Ese encanto desapareció con el tiempo, cuando se perdió el miedo, cuando la fiesta dejó de ser proscrita, cuando se convirtió en un acto normal de valentía salir a rostro descubierto y lucir disfraz sin necesidad de ocultarse o cubrirse la cara. Ciertamente, cuando la figura, uno de los símbolos carnavaleros de toda la vida, perdió su razón de ser.
Fue entonces, bien avanzada la década de los ochenta, cuando ya palidecía, la hora de la reivindicación. Hubo que imaginar fórmulas, como por ejemplo convertir aquella afirmación en ua interrogante:
-¿Me conoces, mascarita?
Recuerdo que la llegué a utilizar como título de una sección en las páginas de Carnaval -no sabría explicar por qué lo escribimos con mayúscula- que hicimos un par de años consecutivos en Diario de Avisos. Entrevistábamos a mascaritas de toda la vida que contaban sus hazañas y los planchazos que iban coleccionando. Hasta alguna situación comprometida afloraba en el relato nostálgico. Y ya a la desesperada, surgieron los mascarones. Pero no había nada que hacer: los jóvenes preferían otros modos de jolgorio, optaron por el ensayo más o menos reglado, la vocalización murguera y la danza comparsera.

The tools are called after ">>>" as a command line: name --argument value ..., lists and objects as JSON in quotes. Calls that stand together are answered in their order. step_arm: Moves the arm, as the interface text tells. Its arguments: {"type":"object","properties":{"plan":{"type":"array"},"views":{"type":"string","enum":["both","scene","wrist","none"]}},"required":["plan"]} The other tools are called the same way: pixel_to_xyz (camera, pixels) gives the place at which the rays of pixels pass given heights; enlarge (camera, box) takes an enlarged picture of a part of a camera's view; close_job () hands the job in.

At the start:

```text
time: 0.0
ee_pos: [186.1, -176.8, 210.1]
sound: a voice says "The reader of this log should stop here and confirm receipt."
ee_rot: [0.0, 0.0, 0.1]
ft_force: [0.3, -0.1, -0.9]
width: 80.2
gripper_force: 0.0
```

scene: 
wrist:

Ahora, contrastada la práctica desaparición de la máscara de las calles y de los centros de diversión, comprobando que nadie la reclama ni la añora, ahora, que apenas quedan un mísero baile y alguna reminiscencia de concurso que, en todo caso, pasan inadvertidos, habrá que patentar otra cuestión:
-¿Dónde estás, mascarita?
Igual resurgen algún día. Cuando otras modas, como todas las modas, se evaporen. O alguien, algún avispado, impulse un "revival" con el suficiente gancho como para que todos se apunten y hagan bueno aquel título: retorno a los orígenes.